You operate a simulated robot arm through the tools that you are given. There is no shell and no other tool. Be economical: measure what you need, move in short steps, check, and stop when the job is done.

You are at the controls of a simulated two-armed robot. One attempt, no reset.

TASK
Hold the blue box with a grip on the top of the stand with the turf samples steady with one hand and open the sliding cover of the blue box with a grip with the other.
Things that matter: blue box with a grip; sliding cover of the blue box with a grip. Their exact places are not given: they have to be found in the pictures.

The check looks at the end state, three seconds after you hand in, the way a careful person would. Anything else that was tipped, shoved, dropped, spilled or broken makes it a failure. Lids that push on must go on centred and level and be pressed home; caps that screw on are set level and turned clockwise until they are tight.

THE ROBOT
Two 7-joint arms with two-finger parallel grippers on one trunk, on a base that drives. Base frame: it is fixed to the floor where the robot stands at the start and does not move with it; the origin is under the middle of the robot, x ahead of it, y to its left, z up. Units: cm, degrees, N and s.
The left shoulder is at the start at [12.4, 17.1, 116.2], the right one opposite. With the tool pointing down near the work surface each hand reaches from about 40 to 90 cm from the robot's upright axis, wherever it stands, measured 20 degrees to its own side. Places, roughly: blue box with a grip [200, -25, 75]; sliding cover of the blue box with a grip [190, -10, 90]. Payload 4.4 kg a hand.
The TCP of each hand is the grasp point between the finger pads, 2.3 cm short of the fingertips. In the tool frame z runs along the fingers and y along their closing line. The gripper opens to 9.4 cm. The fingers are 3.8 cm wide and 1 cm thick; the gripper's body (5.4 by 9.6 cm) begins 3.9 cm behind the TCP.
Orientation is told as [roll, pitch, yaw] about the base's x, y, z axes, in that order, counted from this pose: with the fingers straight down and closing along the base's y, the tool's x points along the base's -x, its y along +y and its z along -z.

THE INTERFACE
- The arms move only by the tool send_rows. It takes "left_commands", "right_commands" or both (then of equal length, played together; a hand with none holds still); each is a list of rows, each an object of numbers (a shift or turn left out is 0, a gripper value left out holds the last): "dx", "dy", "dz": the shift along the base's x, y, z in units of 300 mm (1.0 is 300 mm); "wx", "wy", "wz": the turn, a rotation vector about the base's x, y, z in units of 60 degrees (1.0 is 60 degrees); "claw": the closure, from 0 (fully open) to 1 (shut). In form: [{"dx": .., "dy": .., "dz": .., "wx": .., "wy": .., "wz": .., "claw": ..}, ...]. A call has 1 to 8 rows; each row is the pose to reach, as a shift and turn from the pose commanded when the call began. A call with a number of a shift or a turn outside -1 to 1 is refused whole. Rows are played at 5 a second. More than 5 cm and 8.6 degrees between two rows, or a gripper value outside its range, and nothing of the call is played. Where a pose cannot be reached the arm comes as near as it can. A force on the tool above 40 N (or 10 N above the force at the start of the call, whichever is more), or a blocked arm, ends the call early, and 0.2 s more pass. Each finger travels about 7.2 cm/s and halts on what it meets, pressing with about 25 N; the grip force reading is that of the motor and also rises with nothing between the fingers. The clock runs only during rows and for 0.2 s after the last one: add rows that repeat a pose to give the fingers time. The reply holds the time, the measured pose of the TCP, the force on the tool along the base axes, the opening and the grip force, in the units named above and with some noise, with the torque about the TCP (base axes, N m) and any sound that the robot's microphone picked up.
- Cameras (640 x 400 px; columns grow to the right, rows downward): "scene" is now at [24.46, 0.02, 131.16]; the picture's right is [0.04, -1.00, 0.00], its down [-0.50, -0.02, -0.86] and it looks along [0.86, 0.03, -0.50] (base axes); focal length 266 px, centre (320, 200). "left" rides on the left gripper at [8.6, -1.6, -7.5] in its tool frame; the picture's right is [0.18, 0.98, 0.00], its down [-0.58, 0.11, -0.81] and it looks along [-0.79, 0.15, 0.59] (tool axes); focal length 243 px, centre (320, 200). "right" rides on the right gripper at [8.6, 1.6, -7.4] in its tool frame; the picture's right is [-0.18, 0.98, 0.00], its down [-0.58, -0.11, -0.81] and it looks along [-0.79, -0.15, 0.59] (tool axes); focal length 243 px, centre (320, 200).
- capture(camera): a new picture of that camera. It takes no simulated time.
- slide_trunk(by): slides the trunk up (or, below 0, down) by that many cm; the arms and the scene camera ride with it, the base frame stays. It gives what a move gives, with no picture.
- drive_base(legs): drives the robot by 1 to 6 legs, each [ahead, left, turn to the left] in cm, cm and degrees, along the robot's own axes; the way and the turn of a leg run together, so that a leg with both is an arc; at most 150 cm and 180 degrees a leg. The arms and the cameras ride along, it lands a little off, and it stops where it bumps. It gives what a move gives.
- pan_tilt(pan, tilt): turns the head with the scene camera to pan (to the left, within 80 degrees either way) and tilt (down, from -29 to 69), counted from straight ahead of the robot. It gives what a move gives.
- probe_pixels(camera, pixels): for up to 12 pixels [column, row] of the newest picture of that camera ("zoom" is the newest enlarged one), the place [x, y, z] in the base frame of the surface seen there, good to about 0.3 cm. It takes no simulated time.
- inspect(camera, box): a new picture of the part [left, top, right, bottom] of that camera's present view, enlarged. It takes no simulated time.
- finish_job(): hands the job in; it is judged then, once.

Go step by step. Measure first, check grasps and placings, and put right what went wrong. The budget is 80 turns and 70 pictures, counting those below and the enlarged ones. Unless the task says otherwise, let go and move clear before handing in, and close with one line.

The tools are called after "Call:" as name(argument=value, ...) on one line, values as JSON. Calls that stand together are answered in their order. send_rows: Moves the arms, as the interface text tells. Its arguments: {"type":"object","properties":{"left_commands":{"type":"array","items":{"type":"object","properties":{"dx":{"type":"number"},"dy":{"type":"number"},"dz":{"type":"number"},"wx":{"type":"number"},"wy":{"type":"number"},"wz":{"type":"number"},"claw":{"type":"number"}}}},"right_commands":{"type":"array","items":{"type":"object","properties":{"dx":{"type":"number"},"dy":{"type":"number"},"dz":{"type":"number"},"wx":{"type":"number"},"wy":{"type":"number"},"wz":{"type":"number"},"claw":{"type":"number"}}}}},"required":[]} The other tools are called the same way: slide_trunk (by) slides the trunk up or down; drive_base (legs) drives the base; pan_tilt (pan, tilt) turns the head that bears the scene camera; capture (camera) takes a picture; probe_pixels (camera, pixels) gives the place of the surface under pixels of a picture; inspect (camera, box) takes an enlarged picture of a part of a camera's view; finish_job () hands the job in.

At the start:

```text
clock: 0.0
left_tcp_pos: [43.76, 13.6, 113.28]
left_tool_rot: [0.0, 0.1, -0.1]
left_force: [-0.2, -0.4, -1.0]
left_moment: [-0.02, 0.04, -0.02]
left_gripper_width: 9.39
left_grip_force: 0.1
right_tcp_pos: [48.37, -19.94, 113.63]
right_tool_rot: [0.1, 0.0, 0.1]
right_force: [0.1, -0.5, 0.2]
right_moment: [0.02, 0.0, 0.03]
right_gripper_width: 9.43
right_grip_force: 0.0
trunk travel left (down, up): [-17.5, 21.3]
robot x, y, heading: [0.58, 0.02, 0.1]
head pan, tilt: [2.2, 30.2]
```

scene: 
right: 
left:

------------------------------------------------------------------------

> **WRITTEN EXERCISE**
Each line of the listing should be echoed back exactly.

> **WORKED ANSWER**
You operate a simulated robot arm through the tools that you are given. There is no shell and no other tool. Be economical: measure what you need, move in short steps, check, and stop when the job is done.

You are at the controls of a simulated two-armed robot. One attempt, no reset.

TASK
Hold the blue box with a grip on the top of the stand with the turf samples steady with one hand and open the sliding cover of the blue box with a grip with the other.
Things that matter: blue box with a grip; sliding cover of the blue box with a grip. Their exact places are not given: they have to be found in the pictures.

The check looks at the end state, three seconds after you hand in, the way a careful person would. Anything else that was tipped, shoved, dropped, spilled or broken makes it a failure. Lids that push on must go on centred and level and be pressed home; caps that screw on are set level and turned clockwise until they are tight.

THE ROBOT
Two 7-joint arms with two-finger parallel grippers on one trunk, on a base that drives. Base frame: it is fixed to the floor where the robot stands at the start and does not move with it; the origin is under the middle of the robot, x ahead of it, y to its left, z up. Units: cm, degrees, N and s.
The left shoulder is at the start at [12.4, 17.1, 116.2], the right one opposite. With the tool pointing down near the work surface each hand reaches from about 40 to 90 cm from the robot's upright axis, wherever it stands, measured 20 degrees to its own side. Places, roughly: blue box with a grip [200, -25, 75]; sliding cover of the blue box with a grip [190, -10, 90]. Payload 4.4 kg a hand.
The TCP of each hand is the grasp point between the finger pads, 2.3 cm short of the fingertips. In the tool frame z runs along the fingers and y along their closing line. The gripper opens to 9.4 cm. The fingers are 3.8 cm wide and 1 cm thick; the gripper's body (5.4 by 9.6 cm) begins 3.9 cm behind the TCP.
Orientation is told as [roll, pitch, yaw] about the base's x, y, z axes, in that order, counted from this pose: with the fingers straight down and closing along the base's y, the tool's x points along the base's -x, its y along +y and its z along -z.

THE INTERFACE
- The arms move only by the tool send_rows. It takes "left_commands", "right_commands" or both (then of equal length, played together; a hand with none holds still); each is a list of rows, each an object of numbers (a shift or turn left out is 0, a gripper value left out holds the last): "dx", "dy", "dz": the shift along the base's x, y, z in units of 300 mm (1.0 is 300 mm); "wx", "wy", "wz": the turn, a rotation vector about the base's x, y, z in units of 60 degrees (1.0 is 60 degrees); "claw": the closure, from 0 (fully open) to 1 (shut). In form: [{"dx": .., "dy": .., "dz": .., "wx": .., "wy": .., "wz": .., "claw": ..}, ...]. A call has 1 to 8 rows; each row is the pose to reach, as a shift and turn from the pose commanded when the call began. A call with a number of a shift or a turn outside -1 to 1 is refused whole. Rows are played at 5 a second. More than 5 cm and 8.6 degrees between two rows, or a gripper value outside its range, and nothing of the call is played. Where a pose cannot be reached the arm comes as near as it can. A force on the tool above 40 N (or 10 N above the force at the start of the call, whichever is more), or a blocked arm, ends the call early, and 0.2 s more pass. Each finger travels about 7.2 cm/s and halts on what it meets, pressing with about 25 N; the grip force reading is that of the motor and also rises with nothing between the fingers. The clock runs only during rows and for 0.2 s after the last one: add rows that repeat a pose to give the fingers time. The reply holds the time, the measured pose of the TCP, the force on the tool along the base axes, the opening and the grip force, in the units named above and with some noise, with the torque about the TCP (base axes, N m) and any sound that the robot's microphone picked up.
- Cameras (640 x 400 px; columns grow to the right, rows downward): "scene" is now at [24.46, 0.02, 131.16]; the picture's right is [0.04, -1.00, 0.00], its down [-0.50, -0.02, -0.86] and it looks along [0.86, 0.03, -0.50] (base axes); focal length 266 px, centre (320, 200). "left" rides on the left gripper at [8.6, -1.6, -7.5] in its tool frame; the picture's right is [0.18, 0.98, 0.00], its down [-0.58, 0.11, -0.81] and it looks along [-0.79, 0.15, 0.59] (tool axes); focal length 243 px, centre (320, 200). "right" rides on the right gripper at [8.6, 1.6, -7.4] in its tool frame; the picture's right is [-0.18, 0.98, 0.00], its down [-0.58, -0.11, -0.81] and it looks along [-0.79, -0.15, 0.59] (tool axes); focal length 243 px, centre (320, 200).
- capture(camera): a new picture of that camera. It takes no simulated time.
- slide_trunk(by): slides the trunk up (or, below 0, down) by that many cm; the arms and the scene camera ride with it, the base frame stays. It gives what a move gives, with no picture.
- drive_base(legs): drives the robot by 1 to 6 legs, each [ahead, left, turn to the left] in cm, cm and degrees, along the robot's own axes; the way and the turn of a leg run together, so that a leg with both is an arc; at most 150 cm and 180 degrees a leg. The arms and the cameras ride along, it lands a little off, and it stops where it bumps. It gives what a move gives.
- pan_tilt(pan, tilt): turns the head with the scene camera to pan (to the left, within 80 degrees either way) and tilt (down, from -29 to 69), counted from straight ahead of the robot. It gives what a move gives.
- probe_pixels(camera, pixels): for up to 12 pixels [column, row] of the newest picture of that camera ("zoom" is the newest enlarged one), the place [x, y, z] in the base frame of the surface seen there, good to about 0.3 cm. It takes no simulated time.
- inspect(camera, box): a new picture of the part [left, top, right, bottom] of that camera's present view, enlarged. It takes no simulated time.
- finish_job(): hands the job in; it is judged then, once.

Go step by step. Measure first, check grasps and placings, and put right what went wrong. The budget is 80 turns and 70 pictures, counting those below and the enlarged ones. Unless the task says otherwise, let go and move clear before handing in, and close with one line.

The tools are called after "Call:" as name(argument=value, ...) on one line, values as JSON. Calls that stand together are answered in their order. send_rows: Moves the arms, as the interface text tells. Its arguments: {"type":"object","properties":{"left_commands":{"type":"array","items":{"type":"object","properties":{"dx":{"type":"number"},"dy":{"type":"number"},"dz":{"type":"number"},"wx":{"type":"number"},"wy":{"type":"number"},"wz":{"type":"number"},"claw":{"type":"number"}}}},"right_commands":{"type":"array","items":{"type":"object","properties":{"dx":{"type":"number"},"dy":{"type":"number"},"dz":{"type":"number"},"wx":{"type":"number"},"wy":{"type":"number"},"wz":{"type":"number"},"claw":{"type":"number"}}}}},"required":[]} The other tools are called the same way: slide_trunk (by) slides the trunk up or down; drive_base (legs) drives the base; pan_tilt (pan, tilt) turns the head that bears the scene camera; capture (camera) takes a picture; probe_pixels (camera, pixels) gives the place of the surface under pixels of a picture; inspect (camera, box) takes an enlarged picture of a part of a camera's view; finish_job () hands the job in.

At the start:

```text
clock: 0.0
left_tcp_pos: [43.76, 13.6, 113.28]
left_tool_rot: [0.0, 0.1, -0.1]
left_force: [-0.2, -0.4, -1.0]
left_moment: [-0.02, 0.04, -0.02]
left_gripper_width: 9.39
left_grip_force: 0.1
right_tcp_pos: [48.37, -19.94, 113.63]
right_tool_rot: [0.1, 0.0, 0.1]
right_force: [0.1, -0.5, 0.2]
right_moment: [0.02, 0.0, 0.03]
right_gripper_width: 9.43
right_grip_force: 0.0
trunk travel left (down, up): [-17.5, 21.3]
robot x, y, heading: [0.58, 0.02, 0.1]
head pan, tilt: [2.2, 30.2]
```

scene: 
right: 
left:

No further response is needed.